I can even speak for the Baby Back Ribs, which I got from the groom (who also happened to take the two better-looking pictures above for me since he had a fancy camera and I had left mine in LA). They had a great dry rub on them and while they weren’t exactly fall-off-the-bone tender, they were easy to tear apart before biting into their ribtastic glory.

I should also mention their sauces, which covered the range of sweet apple to your sort of typical wet hot sauce. We got four of the five since the fifth was a basic mustard sauce. My favorite was the thick hot barbecue sauce, because it had a nice flavor to go along with the heat.

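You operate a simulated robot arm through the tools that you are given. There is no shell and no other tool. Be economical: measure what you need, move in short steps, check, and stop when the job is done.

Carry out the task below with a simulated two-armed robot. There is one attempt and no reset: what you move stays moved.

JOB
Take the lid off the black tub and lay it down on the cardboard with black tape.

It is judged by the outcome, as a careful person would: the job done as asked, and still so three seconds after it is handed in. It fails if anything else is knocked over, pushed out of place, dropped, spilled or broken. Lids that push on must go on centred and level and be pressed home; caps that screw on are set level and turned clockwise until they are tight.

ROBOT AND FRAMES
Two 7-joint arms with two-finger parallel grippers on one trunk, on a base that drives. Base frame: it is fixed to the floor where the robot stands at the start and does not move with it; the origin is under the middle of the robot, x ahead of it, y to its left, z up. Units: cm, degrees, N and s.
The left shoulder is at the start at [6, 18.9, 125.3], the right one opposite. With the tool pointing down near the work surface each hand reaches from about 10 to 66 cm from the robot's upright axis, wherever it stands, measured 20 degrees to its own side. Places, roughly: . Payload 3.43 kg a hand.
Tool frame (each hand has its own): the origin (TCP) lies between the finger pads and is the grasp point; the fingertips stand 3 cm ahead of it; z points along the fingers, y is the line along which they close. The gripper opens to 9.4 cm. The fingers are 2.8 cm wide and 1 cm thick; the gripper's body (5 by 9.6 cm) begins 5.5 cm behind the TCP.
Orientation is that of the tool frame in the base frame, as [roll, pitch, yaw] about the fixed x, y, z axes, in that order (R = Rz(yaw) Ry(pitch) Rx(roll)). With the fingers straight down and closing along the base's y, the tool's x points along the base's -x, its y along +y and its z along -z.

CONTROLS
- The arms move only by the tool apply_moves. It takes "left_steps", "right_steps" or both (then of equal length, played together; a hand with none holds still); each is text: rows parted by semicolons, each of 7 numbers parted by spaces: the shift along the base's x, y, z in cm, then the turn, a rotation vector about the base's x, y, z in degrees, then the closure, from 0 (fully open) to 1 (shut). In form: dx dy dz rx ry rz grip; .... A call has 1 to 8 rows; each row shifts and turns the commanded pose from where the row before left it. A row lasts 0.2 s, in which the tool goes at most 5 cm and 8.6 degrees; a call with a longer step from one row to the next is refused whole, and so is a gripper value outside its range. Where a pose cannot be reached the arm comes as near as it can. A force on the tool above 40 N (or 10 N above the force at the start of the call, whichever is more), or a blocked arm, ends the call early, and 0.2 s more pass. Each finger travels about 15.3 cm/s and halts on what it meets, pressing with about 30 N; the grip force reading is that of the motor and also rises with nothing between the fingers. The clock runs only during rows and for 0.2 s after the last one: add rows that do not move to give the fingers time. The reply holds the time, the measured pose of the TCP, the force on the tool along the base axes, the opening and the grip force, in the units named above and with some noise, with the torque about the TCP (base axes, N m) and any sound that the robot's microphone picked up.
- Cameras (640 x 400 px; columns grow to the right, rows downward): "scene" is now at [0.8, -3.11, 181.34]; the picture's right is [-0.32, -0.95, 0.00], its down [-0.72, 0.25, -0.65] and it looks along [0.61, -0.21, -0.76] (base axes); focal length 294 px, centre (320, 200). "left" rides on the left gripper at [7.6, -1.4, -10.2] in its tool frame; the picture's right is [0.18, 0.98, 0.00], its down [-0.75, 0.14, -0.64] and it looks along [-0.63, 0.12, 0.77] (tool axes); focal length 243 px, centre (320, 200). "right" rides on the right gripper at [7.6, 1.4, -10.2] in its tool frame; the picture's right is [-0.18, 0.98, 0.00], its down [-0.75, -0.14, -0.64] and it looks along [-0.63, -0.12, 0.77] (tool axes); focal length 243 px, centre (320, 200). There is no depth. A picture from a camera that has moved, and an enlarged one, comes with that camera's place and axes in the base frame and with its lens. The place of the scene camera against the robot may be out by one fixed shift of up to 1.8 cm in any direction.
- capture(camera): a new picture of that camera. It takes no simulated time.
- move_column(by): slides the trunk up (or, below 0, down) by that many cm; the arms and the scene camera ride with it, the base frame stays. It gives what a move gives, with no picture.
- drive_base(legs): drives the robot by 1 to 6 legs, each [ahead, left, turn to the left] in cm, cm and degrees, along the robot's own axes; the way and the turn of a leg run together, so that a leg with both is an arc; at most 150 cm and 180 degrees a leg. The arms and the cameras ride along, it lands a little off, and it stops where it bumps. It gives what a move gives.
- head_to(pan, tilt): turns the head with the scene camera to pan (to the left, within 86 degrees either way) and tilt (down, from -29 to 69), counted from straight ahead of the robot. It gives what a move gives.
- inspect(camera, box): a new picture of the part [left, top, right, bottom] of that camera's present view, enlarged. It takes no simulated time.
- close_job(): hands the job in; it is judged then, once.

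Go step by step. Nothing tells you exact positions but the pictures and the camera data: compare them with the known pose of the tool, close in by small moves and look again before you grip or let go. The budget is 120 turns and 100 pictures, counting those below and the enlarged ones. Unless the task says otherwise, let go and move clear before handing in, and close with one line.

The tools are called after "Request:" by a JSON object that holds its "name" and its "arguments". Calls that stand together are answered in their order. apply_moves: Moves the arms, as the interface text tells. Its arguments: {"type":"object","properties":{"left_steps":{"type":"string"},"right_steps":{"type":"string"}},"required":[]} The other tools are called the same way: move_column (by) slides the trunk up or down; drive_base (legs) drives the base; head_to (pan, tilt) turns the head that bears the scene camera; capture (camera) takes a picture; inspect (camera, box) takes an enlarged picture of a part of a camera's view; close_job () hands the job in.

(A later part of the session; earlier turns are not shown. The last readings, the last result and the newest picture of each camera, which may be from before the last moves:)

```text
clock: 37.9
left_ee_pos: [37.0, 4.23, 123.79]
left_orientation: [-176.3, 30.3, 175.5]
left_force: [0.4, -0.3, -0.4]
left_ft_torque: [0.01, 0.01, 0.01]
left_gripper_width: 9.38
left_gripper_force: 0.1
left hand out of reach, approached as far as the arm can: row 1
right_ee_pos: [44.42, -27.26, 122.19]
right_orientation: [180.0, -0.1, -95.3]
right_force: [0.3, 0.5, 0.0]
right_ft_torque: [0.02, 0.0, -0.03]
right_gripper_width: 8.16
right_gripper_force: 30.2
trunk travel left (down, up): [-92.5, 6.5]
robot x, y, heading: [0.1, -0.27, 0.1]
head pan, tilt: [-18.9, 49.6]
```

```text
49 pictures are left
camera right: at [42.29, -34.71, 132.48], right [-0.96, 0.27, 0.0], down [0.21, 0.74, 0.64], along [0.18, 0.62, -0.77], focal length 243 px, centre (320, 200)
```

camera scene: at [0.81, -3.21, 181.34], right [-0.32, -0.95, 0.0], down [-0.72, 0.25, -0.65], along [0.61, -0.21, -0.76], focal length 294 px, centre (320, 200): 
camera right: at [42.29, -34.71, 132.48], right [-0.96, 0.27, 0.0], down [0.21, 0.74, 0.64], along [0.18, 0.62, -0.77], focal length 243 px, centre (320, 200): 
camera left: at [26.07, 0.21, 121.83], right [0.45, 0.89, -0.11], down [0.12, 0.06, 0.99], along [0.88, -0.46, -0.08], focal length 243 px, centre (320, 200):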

And while all my food was worth celebrating, I should also mention that Slows to Go forgot an entire order of brisket that one of the guys had ordered. This was a shame, but we all chipped in to give him our food and he may or may not have wound up with more food than he would have had originally. No excuse for Slows, but fortunately he didn’t go hungry.

So what more can I say for Slows? It’s not quite the Michigan Central Station of the present and future, but Detroit isn’t looking for a new railroad station. Can Slows somehow revolutionize Detroit? Of course not, it’s just a restaurant, yet on one Saturday in August it brought a group of people from around the country together to enjoy its amazing barbecue. Because of Slows, those people all left Detroit with a positive taste in their mouths — both literally and figuratively.

It may not send hordes of people into Detroit to repopulate and rebuild, but it certainly can’t hurt.